>> Start Dataset excerpt

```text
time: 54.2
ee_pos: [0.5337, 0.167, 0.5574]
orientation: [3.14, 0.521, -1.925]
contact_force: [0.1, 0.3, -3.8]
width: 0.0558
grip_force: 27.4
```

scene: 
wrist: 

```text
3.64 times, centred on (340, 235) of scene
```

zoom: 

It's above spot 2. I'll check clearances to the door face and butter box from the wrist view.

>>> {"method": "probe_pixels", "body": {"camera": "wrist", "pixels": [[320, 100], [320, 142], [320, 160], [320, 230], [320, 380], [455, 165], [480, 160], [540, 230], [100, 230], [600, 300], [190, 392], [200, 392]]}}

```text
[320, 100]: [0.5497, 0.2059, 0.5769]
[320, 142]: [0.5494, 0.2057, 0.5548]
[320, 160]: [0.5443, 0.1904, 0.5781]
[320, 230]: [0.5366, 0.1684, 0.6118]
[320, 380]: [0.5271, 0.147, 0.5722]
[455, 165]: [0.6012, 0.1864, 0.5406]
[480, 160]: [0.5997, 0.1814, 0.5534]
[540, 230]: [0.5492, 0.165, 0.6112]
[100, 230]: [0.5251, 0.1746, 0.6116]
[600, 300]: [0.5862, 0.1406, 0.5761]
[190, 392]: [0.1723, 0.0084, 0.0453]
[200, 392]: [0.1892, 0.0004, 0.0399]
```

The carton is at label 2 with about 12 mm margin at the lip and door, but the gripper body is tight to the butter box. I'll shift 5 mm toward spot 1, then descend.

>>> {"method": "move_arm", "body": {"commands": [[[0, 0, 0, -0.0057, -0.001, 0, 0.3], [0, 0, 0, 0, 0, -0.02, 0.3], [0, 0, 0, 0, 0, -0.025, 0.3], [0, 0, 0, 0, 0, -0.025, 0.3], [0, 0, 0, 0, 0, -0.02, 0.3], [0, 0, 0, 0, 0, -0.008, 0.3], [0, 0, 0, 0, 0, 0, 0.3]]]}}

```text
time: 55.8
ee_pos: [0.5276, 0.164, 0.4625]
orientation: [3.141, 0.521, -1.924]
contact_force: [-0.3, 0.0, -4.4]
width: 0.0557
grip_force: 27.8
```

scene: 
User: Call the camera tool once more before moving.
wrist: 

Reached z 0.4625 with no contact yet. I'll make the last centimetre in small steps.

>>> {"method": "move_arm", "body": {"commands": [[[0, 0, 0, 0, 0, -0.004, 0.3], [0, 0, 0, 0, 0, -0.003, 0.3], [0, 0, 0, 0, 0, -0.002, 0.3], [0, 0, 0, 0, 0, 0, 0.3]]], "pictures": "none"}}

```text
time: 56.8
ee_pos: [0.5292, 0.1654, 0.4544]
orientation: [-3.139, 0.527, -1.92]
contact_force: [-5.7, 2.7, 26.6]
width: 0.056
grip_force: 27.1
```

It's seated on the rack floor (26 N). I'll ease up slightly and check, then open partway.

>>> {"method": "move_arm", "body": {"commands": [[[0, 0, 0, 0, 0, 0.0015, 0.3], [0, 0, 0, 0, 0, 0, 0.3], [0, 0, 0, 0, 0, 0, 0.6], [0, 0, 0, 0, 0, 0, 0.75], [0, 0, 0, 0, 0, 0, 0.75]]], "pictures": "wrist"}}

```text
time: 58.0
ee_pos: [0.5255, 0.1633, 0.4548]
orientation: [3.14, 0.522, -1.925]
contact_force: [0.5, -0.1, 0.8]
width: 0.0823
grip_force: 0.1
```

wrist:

>> End Dataset excerpt

* **Problem to work on**
Repeat the listing above without any change.

* **Task response**
```text
time: 54.2
ee_pos: [0.5337, 0.167, 0.5574]
orientation: [3.14, 0.521, -1.925]
contact_force: [0.1, 0.3, -3.8]
width: 0.0558
grip_force: 27.4
```

scene: 
wrist: 

```text
3.64 times, centred on (340, 235) of scene
```

zoom: 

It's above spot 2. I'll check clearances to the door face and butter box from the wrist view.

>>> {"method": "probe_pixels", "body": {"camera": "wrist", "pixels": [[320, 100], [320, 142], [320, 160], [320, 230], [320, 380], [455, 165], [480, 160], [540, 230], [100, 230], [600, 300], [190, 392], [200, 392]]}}

```text
[320, 100]: [0.5497, 0.2059, 0.5769]
[320, 142]: [0.5494, 0.2057, 0.5548]
[320, 160]: [0.5443, 0.1904, 0.5781]
[320, 230]: [0.5366, 0.1684, 0.6118]
[320, 380]: [0.5271, 0.147, 0.5722]
[455, 165]: [0.6012, 0.1864, 0.5406]
[480, 160]: [0.5997, 0.1814, 0.5534]
[540, 230]: [0.5492, 0.165, 0.6112]
[100, 230]: [0.5251, 0.1746, 0.6116]
[600, 300]: [0.5862, 0.1406, 0.5761]
[190, 392]: [0.1723, 0.0084, 0.0453]
[200, 392]: [0.1892, 0.0004, 0.0399]
```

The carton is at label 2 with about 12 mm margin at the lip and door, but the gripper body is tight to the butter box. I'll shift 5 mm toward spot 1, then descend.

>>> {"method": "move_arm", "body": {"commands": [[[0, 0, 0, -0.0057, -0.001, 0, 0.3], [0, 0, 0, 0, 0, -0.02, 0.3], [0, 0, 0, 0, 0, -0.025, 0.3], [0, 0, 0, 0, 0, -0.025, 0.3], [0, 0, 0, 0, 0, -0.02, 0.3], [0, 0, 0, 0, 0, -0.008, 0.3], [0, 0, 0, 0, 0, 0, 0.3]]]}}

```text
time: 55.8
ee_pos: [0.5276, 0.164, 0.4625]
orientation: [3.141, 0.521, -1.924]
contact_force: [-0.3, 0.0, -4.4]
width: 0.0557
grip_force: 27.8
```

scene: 
User: Call the camera tool once more before moving.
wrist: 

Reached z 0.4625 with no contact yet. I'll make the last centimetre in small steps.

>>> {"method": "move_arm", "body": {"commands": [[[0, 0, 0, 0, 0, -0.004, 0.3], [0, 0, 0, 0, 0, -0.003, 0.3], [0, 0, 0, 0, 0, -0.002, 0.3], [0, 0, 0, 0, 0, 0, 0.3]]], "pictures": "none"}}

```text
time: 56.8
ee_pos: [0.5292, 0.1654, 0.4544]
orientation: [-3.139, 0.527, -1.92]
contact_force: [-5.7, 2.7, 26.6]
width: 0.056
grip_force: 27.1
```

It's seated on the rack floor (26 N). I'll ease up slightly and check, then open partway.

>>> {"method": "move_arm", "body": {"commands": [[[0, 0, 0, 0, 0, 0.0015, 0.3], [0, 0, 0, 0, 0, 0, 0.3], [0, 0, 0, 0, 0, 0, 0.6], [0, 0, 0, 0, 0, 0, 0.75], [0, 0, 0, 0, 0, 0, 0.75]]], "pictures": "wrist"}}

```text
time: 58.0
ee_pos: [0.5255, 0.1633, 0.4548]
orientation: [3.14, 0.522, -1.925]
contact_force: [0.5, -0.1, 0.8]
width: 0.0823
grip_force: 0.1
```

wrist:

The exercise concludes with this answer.